BILLIE MARTEN - EDINBURGH - 4TH DECEMBER 2023
Billie Marten opened with a fan favourite and a smile at Summerhall in Edinburgh this Monday. The crowd settled to make way for Billie’s signature soft vocals and also because this is the meditative effect they seem to have on any listener. ’Garden of Eden’ set the tone of the evening, as it did for the Yorkshire singer-songwriter’s 2021 record ‘Flora Fauna’- there would be lightheartedness, quiet, and blaring depth. Received as being a more experimental addition to her existing repertoire, we are seeing with every output and performance just how deep and wide Marten’s talent runs.

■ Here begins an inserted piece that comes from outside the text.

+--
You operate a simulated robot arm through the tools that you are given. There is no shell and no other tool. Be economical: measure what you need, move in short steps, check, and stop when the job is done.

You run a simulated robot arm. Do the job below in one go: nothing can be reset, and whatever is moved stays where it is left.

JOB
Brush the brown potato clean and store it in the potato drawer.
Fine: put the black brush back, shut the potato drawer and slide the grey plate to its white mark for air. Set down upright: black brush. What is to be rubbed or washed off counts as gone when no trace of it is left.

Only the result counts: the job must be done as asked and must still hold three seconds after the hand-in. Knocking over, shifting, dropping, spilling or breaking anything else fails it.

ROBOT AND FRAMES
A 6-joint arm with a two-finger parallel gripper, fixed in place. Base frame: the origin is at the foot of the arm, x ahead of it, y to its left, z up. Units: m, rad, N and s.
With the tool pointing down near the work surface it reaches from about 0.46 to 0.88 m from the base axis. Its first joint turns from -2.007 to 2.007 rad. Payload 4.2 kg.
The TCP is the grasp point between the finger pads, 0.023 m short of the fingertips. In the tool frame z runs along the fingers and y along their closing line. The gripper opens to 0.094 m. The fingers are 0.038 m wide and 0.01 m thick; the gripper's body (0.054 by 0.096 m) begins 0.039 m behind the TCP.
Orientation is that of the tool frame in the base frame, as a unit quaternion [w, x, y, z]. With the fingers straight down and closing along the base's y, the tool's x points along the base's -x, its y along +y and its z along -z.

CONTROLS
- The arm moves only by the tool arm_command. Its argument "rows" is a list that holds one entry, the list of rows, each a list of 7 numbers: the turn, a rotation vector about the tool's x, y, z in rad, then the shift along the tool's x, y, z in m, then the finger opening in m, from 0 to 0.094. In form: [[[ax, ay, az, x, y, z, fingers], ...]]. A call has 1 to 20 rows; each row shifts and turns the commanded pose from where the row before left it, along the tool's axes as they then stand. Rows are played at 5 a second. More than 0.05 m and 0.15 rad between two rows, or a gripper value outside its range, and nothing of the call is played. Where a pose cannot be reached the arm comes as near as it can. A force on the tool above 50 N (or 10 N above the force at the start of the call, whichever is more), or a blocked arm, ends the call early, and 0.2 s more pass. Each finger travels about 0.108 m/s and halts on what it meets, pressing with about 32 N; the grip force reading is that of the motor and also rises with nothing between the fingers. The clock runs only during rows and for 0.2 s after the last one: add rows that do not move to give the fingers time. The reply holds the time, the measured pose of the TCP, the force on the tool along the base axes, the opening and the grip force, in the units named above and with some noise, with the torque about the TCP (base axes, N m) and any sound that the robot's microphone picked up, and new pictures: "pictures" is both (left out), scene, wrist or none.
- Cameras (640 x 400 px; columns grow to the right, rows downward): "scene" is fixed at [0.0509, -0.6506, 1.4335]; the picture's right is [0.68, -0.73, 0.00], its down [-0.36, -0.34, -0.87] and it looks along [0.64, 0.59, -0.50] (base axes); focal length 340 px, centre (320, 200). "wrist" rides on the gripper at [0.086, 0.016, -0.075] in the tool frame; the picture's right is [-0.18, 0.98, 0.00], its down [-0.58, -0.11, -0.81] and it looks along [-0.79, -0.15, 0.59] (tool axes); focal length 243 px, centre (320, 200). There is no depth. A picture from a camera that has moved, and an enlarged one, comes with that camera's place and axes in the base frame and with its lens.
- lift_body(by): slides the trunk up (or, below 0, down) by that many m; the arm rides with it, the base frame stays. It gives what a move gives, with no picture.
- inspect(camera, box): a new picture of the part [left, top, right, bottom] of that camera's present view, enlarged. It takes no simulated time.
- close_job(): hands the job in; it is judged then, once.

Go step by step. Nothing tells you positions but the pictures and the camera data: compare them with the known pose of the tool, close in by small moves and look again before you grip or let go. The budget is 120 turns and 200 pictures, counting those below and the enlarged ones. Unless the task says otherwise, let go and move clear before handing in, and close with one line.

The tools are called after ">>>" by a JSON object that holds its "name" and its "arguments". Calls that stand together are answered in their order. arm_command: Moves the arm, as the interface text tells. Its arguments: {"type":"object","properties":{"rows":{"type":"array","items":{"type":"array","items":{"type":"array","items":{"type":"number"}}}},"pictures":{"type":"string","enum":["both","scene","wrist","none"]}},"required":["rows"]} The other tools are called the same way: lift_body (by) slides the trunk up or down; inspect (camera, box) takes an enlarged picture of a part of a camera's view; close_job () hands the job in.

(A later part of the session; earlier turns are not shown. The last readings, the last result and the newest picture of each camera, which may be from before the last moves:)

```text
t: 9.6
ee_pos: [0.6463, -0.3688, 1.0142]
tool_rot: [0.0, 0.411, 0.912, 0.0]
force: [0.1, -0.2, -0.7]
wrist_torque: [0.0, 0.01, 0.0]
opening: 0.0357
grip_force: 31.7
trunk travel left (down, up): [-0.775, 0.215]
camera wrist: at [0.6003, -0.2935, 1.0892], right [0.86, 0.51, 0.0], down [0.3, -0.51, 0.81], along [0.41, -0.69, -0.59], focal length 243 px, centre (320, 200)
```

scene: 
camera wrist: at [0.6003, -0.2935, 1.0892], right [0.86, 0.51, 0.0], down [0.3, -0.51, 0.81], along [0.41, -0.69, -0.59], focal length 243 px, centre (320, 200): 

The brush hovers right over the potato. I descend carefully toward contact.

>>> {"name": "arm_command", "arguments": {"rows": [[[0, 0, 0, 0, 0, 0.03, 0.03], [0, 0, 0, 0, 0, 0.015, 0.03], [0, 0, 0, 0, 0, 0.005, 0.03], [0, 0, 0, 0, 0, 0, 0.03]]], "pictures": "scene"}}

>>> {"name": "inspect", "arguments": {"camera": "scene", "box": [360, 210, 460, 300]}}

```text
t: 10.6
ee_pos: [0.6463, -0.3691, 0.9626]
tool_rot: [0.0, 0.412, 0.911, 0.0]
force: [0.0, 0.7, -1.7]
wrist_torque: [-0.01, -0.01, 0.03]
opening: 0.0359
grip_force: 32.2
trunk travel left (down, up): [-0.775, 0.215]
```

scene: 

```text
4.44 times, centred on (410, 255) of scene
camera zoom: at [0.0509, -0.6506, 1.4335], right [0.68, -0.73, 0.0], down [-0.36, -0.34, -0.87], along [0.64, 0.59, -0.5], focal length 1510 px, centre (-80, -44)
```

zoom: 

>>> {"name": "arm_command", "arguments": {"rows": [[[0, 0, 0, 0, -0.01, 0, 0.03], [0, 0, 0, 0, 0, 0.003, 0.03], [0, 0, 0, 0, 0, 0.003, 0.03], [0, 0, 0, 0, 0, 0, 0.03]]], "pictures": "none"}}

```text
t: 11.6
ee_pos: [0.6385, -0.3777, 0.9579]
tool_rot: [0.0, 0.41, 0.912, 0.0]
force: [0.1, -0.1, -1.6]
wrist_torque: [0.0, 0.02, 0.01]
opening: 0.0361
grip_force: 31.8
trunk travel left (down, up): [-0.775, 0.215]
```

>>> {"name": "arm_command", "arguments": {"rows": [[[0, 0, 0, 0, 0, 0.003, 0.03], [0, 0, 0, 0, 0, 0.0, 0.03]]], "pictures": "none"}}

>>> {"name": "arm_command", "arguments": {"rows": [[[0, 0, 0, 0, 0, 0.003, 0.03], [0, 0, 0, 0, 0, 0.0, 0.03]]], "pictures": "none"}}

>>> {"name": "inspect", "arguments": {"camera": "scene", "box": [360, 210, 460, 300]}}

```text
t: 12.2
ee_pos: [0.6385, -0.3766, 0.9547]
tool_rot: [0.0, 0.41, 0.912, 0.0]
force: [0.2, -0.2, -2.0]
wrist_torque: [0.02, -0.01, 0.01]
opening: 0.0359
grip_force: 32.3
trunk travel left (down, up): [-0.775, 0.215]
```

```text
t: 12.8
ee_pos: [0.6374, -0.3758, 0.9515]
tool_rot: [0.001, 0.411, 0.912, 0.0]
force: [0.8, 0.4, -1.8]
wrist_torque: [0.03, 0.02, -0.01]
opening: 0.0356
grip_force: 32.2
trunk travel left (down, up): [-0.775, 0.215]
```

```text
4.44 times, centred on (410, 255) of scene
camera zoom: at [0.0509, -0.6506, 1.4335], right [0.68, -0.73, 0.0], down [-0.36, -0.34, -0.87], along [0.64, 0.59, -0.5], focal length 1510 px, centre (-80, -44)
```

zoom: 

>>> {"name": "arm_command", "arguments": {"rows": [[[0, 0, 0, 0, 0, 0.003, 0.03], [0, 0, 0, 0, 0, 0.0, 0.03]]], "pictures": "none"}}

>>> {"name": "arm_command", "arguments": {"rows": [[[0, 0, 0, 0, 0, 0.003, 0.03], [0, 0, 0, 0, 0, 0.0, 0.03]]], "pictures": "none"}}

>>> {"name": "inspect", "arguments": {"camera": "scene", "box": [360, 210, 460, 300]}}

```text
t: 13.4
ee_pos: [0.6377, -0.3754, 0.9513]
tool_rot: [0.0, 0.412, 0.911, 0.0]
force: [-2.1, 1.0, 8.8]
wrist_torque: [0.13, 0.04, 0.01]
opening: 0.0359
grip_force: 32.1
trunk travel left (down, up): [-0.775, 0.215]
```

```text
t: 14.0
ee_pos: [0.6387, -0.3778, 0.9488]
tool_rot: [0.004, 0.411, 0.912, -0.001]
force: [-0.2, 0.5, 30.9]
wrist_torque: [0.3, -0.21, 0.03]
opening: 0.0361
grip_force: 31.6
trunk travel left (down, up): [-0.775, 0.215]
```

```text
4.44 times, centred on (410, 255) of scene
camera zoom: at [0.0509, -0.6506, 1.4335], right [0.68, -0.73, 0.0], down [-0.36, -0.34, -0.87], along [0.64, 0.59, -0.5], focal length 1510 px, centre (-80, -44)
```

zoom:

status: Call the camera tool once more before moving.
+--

Billie moved her audience, quite literally, with ‘Mice’ a track from her second studio album, encouraging everyone to engage in a rhythmic sway for its duration. “Four minutes of this” she joked, “I’ll be able to tell if you’ve stopped”. And we found we couldn’t have if we tried. Becoming a one organism, the room swayed from side to side, the melody and the movement trancelike. The singer joined in, of course and modestly, as much of a listener as the rest of us.
The rest of the band exited the stage for a haunting solo prelude, featuring some older tracks from ‘Writing of Blues and Yellows’ and some newer ones from ‘Drop Cherries’, Marten’s 2023 album. Despite the considerable gap between their releases, all songs were met with equal enthusiasm and participation among Edinburgh fans, captivated- as it were- for eight years and more to come. Then the treat of an unreleased song, ‘Crown’. Although nobody could sing along to this one yet, there sure was humming, there sure was enormous applause by its end.
Billie invited her brilliant band and support act Clara Mann back to the stage for an intimate harmonic huddle, performing several recent songs and another to-be-released track ‘Swing’. As if a stack of driftwood lay at their feet, this campfire ensemble silenced the room.
It was by the last song of the encore, the closing note of ‘I Can’t Get My Head Around You’ that I noticed it, the entire audience keeping time with a gentle sway. In fact, they hadn’t given up after those four minutes at the beginning of the night. They had barely given up by the time Billie left the stage.